--- Start DOCUMENT PASSAGE ---
Bu harika ötesi bir şeymiş ya. Aradığım yarışmayı buldum diyebilirim. kaçırmadan izlerim...

Vira Vira Dora dedi ki...

Supermis, hayalimdeki reality sov gibi birsey. Hemen indiriyorum ama altyazi bulamadim, siz nerden buldunuz ya da altyazisiz mi izlediniz?

Umut dedi ki...

Biz de ne türkçe ne ingilizce altyazı bulamadık ama konuşmalar anlaşılıyor genelde, bir öyle şans verin derim.

Tv Arşivi dedi ki...

Senin gibi seçici birinin bunu önermesi bence önemli bir takip edeceğim daha sonra resimlerde harika .

KadirBey dedi ki...
--- End DOCUMENT PASSAGE ---
--- Start MATERIAL ---
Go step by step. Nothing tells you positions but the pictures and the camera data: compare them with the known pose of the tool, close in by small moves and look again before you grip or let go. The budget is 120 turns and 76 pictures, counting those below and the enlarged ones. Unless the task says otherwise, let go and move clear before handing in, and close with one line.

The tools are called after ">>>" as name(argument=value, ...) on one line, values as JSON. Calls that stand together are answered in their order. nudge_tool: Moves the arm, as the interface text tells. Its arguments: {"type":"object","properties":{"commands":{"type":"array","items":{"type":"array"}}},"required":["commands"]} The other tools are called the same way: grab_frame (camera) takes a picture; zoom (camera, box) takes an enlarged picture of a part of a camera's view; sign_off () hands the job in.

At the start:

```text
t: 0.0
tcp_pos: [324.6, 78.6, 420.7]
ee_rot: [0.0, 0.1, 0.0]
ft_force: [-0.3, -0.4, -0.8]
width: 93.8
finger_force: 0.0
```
--- End MATERIAL ---
Add the next paragraphs of the document passage.

RESPONSE
Yazıyı sürekli 'oha çok iyi' diyerek okudum ve hemen izlemeye karar verdim. Fotoğraflardan anladığım kadarıyla üstünde baya düşünülmüş ve çalışılmış. Survivor indiriyorken bu yazıyı görmem de güzel bir tesadüf oldu.

Franziska dedi ki...

hakkaten çok ilginç. adamı uyuşturan yerli dizi ve yarışmalardan sonra bunu ilaç niyetine seyredicem. hem belki yabancı dilim gelişir. :)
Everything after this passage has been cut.